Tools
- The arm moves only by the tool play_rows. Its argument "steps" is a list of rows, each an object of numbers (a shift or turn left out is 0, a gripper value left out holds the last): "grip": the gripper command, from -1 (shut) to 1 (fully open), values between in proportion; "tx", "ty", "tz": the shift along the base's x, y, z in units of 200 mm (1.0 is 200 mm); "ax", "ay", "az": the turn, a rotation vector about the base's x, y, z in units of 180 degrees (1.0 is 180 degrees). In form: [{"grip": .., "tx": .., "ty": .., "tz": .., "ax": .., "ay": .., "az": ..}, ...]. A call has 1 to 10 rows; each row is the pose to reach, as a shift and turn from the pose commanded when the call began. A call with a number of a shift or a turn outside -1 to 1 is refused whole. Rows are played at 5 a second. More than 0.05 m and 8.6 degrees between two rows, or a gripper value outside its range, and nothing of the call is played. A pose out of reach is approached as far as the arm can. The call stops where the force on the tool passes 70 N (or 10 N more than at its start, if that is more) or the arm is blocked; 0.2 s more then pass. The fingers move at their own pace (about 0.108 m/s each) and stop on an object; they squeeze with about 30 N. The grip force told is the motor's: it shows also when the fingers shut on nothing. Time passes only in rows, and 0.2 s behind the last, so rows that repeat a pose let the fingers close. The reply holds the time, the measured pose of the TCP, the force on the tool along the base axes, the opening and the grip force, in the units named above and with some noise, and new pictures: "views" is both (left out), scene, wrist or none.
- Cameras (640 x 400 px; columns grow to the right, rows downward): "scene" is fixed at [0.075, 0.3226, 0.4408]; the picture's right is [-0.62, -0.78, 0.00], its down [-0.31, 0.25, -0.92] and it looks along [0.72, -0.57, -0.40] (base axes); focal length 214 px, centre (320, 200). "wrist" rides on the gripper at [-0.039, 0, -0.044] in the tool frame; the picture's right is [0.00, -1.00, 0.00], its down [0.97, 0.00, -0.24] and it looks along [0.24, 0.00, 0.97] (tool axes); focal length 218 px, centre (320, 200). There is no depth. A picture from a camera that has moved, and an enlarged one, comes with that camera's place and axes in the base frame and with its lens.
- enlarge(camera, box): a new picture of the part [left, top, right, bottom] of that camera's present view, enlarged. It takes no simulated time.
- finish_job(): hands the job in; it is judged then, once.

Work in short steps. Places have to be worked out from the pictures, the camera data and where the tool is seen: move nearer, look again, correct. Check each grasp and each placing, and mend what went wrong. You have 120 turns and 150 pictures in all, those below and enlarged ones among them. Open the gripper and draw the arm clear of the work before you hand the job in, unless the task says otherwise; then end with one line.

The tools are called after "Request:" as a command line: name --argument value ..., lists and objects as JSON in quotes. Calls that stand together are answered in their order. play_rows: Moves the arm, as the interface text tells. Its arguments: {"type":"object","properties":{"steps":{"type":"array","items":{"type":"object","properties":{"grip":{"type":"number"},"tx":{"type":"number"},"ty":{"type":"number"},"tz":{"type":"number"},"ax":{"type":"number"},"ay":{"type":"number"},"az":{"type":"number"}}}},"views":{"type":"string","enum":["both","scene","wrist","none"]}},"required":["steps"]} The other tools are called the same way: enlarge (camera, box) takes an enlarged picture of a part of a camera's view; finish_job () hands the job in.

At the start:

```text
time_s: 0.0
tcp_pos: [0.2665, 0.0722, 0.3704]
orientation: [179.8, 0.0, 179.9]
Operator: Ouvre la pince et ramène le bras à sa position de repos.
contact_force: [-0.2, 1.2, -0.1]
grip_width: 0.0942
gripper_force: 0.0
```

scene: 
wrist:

________________

*Problem 1*.
Cite the source document exactly. Begin with "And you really" and finish with "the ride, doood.".
*Problem 2*.
Carry the source document on from its last sentence.

*Source document*.
________________

So you’re sick of that grimy flip phone you’ve faithfully (pathetically) toted around for two years – an eternity by any measure, except if you happen to enjoy immense wealth.
And you really don’t get the math about monthly service options and their costs, or you choose not to. After all, the device is in your hand – in public! – all day. Nobody cares what foolish monthly price you’re willing to pay to rock out, text, browse or, heaven forbid, be productive. You gotta pimp the ride, doood.
Let’s see, what can sorts of gadgets can you get for $200 to $300? And let’s face it: the 3G iPhone’s new pricing is the invisible factor that determines how your choice will play on the street – or that trendy bistro where you’re planning to see and be seen. The usual suspects (er, vendors) crop up at all the carriers, of course. But it nags at you that – suddenly! – a few choice price cuts in carriers’ portfolios have also bolstered the ranks of handsets costing between $100 and $200.

________________

*Answer 1*.
And you really don’t get the math about monthly service options and their costs, or you choose not to. After all, the device is in your hand – in public! – all day. Nobody cares what foolish monthly price you’re willing to pay to rock out, text, browse or, heaven forbid, be productive. You gotta pimp the ride, doood.

*Answer 2*.
Verizon Wireless’ baker’s dozen
Begin at Verizon Wireless, where on July 6 the carrier offered 13 device options for $200 or more, the most choices in that price range of any top-tier, U.S. carrier. (The availability of Vcast music and video, VZNavigator and Get It Now on these devices is almost a given, as is broadband speeds; check the details. Some prices are dependent on mail-in rebates.)
There’s a BlackBerry 8830 World Edition, a QWERTY-equipped smartphone slab with CDMA and GSM in red or silver, for $200. If you do a lot of thumbing under the table at meetings around the globe (or wannabe) and thus enjoy actual keys – not to mention Research In Motion Ltd.’s approach to security and enterprise-grade features –you’re already tempted.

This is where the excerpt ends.